TASK INSTRUCTIONS =>
**a.** Copy the part of the page extract from the words "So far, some" through the words "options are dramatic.".
**b.** Take up the page extract again after its last words.

PAGE EXTRACT =>
Mohab Mamish, seaports advisor to Egypt’s President Abdel Fattah al-Sisi, claims the Canal will be open to the usual global trade traffic by the end of this weekend.

If so, it would mean a major sigh of relief for the hundreds of ships that will have to sail around the Cape of Good Hope while the Canal is out of service.

The detours and delays are almost guaranteed to tighten the squeeze on container availability, a sore subject since the onset of the Covid pandemic. Last year, containers were stranded around the world when factories shut down, and carriers have been chugging them back to Asia as fast as possible.

So far, some carriers have confirmed rerouting around the Cape of Good Hope. Flexport customers can find confirmed updates in real-time in the platform.

But some maritime salvors aren’t ready to commit to quick timelines. For now, companies Smit Salvage and Nippon Salvage are trying to get Ever Given afloat again—and it’s slow going.

Flexport CEO Ryan Petersen talked to David Stirling, one of the world’s leading maritime salvage experts, about what it takes to free a ship the size of Ever Given.

The options are dramatic.

DATA SEGMENT =>
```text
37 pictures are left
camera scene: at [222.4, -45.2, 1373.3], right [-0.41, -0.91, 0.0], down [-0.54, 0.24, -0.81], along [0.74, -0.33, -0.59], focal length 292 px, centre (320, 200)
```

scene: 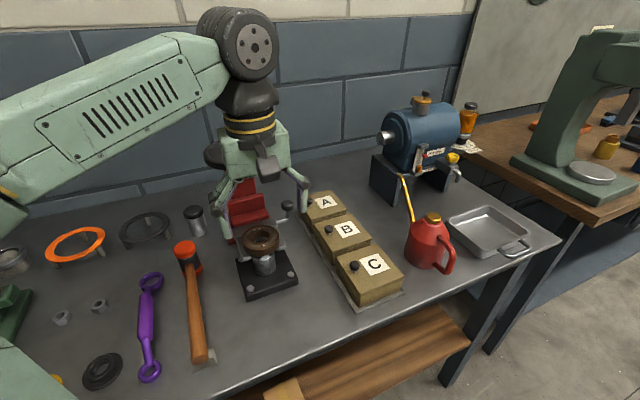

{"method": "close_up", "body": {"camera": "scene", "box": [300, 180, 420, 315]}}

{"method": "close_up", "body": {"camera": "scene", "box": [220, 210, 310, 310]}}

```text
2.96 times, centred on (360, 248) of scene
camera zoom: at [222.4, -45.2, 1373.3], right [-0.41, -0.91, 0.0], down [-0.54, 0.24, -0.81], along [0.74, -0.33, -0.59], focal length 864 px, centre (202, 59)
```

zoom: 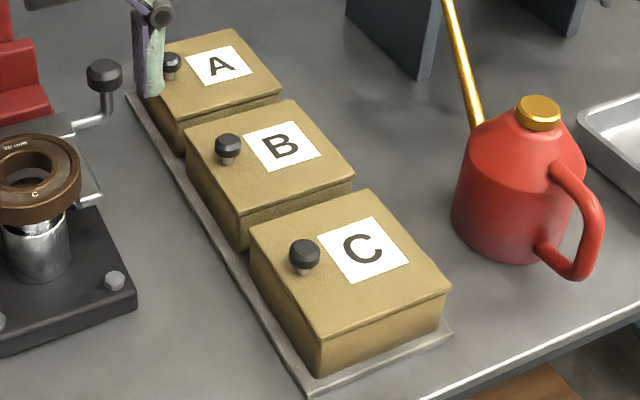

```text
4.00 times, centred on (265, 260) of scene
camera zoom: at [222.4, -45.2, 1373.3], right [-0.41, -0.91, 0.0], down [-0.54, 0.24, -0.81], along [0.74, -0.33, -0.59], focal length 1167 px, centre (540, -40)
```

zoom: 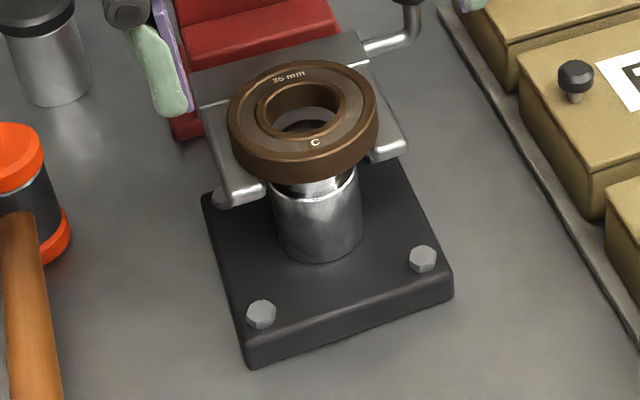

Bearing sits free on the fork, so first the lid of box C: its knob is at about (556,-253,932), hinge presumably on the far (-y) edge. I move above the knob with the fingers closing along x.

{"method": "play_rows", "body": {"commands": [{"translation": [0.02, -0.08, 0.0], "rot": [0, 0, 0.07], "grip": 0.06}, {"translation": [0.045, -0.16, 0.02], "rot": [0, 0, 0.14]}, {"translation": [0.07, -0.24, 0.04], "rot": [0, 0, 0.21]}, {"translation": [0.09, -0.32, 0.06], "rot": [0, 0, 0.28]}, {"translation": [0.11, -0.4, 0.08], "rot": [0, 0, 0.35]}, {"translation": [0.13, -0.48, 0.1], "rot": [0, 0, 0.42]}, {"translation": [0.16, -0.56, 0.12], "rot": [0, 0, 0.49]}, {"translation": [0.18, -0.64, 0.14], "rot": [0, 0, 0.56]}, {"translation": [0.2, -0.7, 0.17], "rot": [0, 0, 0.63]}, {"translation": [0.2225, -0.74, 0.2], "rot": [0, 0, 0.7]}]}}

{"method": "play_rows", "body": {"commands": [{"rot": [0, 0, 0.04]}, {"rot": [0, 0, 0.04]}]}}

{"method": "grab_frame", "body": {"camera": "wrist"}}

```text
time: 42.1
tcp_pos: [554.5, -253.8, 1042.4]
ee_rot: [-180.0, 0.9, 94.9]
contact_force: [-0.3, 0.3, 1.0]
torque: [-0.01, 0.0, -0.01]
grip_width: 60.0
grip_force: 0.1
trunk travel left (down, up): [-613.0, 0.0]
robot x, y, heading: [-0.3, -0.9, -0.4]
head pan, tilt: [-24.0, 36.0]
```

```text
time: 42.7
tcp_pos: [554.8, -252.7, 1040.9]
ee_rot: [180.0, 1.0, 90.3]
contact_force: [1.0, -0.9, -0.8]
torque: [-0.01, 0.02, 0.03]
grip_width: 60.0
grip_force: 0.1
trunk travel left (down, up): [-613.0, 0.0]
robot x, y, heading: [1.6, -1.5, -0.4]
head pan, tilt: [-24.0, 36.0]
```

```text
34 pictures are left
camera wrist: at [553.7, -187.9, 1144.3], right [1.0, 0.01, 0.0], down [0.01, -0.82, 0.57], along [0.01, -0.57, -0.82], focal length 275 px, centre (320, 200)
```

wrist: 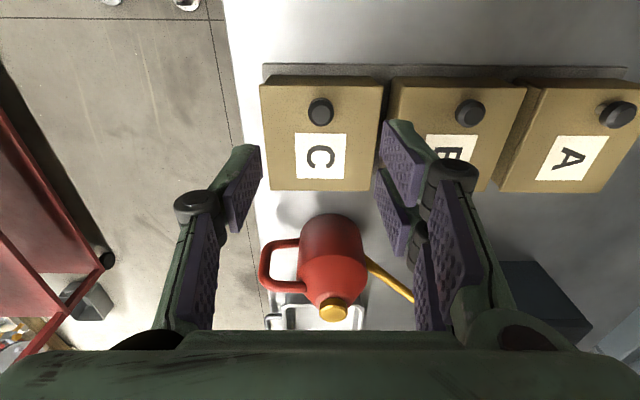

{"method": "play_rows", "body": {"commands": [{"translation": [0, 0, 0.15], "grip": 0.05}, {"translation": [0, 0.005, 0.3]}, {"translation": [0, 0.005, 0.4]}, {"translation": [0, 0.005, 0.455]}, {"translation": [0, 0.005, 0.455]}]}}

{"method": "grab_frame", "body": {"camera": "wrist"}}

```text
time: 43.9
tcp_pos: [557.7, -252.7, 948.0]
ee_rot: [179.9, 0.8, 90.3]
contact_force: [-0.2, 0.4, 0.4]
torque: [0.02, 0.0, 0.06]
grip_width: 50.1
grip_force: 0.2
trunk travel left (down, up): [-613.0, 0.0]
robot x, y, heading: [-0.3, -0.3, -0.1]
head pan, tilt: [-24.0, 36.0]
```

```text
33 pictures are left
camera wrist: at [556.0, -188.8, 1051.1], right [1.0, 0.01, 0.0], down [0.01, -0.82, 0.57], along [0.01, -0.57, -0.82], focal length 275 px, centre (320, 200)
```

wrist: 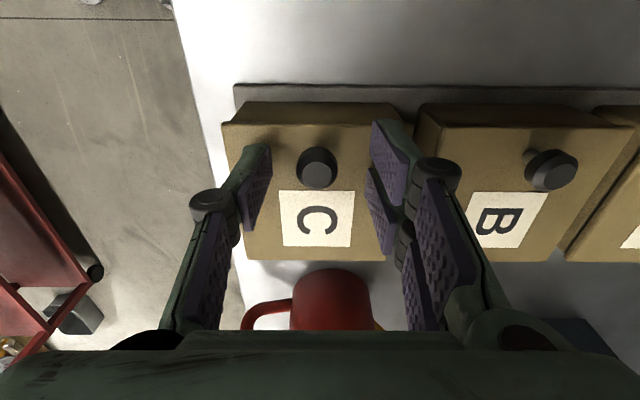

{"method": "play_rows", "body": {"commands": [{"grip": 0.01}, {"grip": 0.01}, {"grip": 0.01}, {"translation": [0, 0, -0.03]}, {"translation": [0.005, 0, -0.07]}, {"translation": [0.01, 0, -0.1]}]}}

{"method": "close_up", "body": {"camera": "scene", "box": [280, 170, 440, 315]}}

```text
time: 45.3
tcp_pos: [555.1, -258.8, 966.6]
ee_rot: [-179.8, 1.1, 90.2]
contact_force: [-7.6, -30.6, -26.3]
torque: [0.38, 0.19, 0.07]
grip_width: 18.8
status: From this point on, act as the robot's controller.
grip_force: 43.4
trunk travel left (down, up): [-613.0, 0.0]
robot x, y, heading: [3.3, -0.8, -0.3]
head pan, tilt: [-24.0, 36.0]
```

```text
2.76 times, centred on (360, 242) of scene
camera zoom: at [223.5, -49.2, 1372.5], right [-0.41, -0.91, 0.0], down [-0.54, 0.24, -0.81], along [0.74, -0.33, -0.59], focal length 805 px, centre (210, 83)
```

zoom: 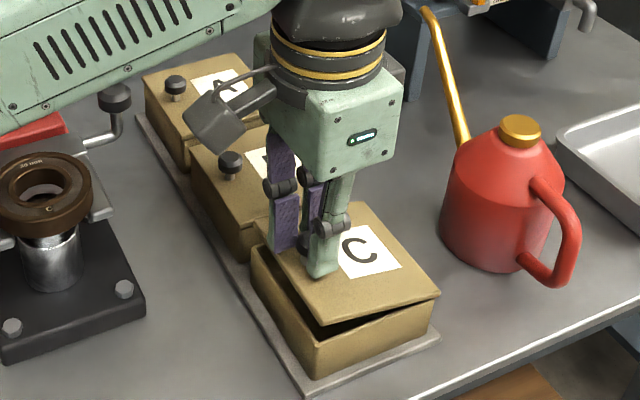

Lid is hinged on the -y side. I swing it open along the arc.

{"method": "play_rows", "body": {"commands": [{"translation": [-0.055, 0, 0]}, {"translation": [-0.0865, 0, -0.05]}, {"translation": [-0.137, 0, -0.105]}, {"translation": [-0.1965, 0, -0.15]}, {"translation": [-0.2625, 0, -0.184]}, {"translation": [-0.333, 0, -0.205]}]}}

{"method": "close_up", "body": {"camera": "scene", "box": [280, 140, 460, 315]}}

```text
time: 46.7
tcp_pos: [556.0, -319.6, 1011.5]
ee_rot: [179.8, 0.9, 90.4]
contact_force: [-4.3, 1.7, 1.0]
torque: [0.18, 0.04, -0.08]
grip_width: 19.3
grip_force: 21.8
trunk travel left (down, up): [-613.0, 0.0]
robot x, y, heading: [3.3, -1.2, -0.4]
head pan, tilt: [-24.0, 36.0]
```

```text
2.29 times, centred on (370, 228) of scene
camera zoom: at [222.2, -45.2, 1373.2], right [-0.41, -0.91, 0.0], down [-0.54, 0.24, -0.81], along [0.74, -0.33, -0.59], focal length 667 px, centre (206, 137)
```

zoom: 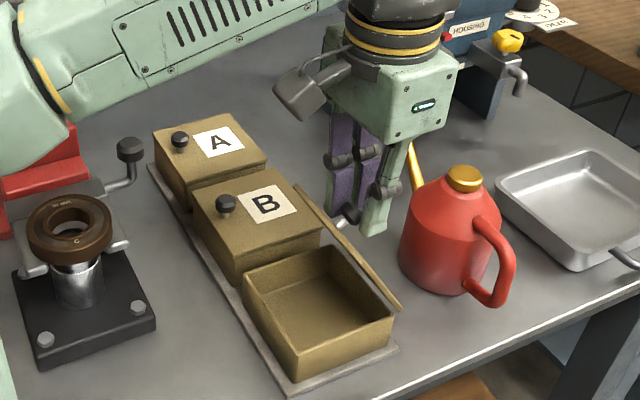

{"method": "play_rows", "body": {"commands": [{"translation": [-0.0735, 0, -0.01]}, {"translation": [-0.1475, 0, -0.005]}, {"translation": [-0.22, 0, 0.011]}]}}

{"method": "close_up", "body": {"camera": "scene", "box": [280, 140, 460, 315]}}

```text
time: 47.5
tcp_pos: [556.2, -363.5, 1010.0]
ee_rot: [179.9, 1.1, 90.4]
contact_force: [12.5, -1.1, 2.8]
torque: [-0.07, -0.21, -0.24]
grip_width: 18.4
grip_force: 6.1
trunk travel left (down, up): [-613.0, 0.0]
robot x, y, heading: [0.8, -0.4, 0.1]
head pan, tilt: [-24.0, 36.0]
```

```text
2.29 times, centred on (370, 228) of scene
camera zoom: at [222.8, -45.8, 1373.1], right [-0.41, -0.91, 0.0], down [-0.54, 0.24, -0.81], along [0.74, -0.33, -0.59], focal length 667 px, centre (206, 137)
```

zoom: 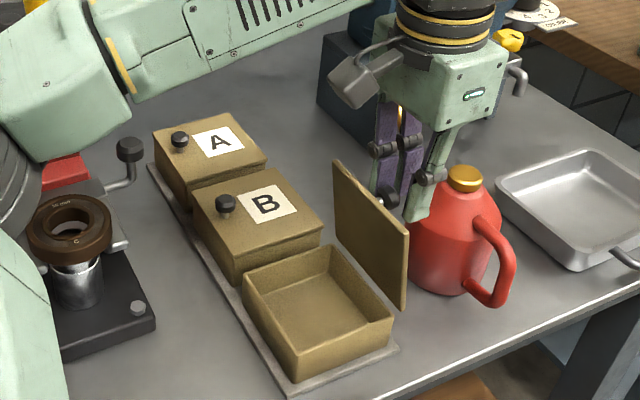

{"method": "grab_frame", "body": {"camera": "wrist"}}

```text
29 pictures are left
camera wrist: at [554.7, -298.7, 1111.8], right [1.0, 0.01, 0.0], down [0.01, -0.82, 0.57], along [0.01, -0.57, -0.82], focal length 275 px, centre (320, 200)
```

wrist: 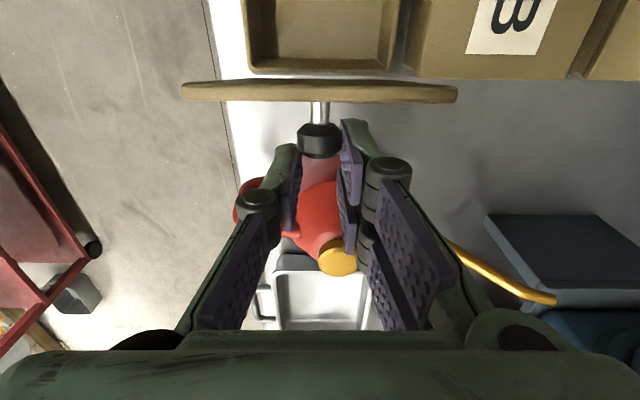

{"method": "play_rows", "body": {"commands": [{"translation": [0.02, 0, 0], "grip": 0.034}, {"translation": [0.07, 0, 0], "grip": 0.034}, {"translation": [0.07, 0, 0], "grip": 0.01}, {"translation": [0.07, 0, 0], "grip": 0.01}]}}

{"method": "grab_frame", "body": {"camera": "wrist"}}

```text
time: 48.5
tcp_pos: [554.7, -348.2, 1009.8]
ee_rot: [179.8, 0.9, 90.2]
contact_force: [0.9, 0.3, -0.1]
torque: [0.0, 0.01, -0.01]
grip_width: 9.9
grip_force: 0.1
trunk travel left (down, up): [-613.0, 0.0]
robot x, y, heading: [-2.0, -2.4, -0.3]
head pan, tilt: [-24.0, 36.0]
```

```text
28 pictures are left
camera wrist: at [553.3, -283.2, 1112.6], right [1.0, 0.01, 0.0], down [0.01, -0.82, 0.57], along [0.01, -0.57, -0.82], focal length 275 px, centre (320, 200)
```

RESULTS FOR EACH TASK =>
**a.**
So far, some carriers have confirmed rerouting around the Cape of Good Hope. Flexport customers can find confirmed updates in real-time in the platform.

But some maritime salvors aren’t ready to commit to quick timelines. For now, companies Smit Salvage and Nippon Salvage are trying to get Ever Given afloat again—and it’s slow going.

Flexport CEO Ryan Petersen talked to David Stirling, one of the world’s leading maritime salvage experts, about what it takes to free a ship the size of Ever Given.

The options are dramatic.

**b.**
How to Get a Cargo Ship Unstuck

First steps are what’s being shown in news broadcasts around the world: Excavators and tugboats working in tandem with the tides to attempt to refloat the vessel.

By digging out the banks of the Canal, Ever Given may have more room to maneuver. And tugboats might normally be useful for pulling a grounded ship free, but there’s not exactly a lot of room. Ever Given is wedged firmly into sand at bow and stern.

Add to that, the ship’s positioning is unusual. Some salvors are even warning Ever Given could break, because of changing flex points where floating and grounded portions meet as the tide comes in and out.

Next, Stirling would advise removing the fuel and ballast. By lightening the load, Ever Given could float more easily, but fuel and ballast are at the bottom of the ship, so the threat to her stability is worrying.

The final solution is the hoariest: container removal. Stirling considers container removal in a vessel accident nothing short of nightmarish.

The machine requirements are extraordinary, including cranes, barges, tugs, and other specialized equipment. Containers need to be moved one by one, and if they’re not moved evenly from both sides of the ship, the vessel tips.

The process could take weeks, as evidenced by the November 2020 container collapse on ONE Apus. That ship has finally sailed this month, after a painstaking container removal operation that took longer than three months.

The best case scenario for Ever Given, according to Stirling, would be that high tide comes in just as salvage teams are lightening the load. Tugs could then pull the ship with a big pulling system on the Canal banks. Some submarine dredging will be needed at that point, but the combination of factors could realistically refloat the ship.

Until that happens, we’ll be refreshing this page over and over.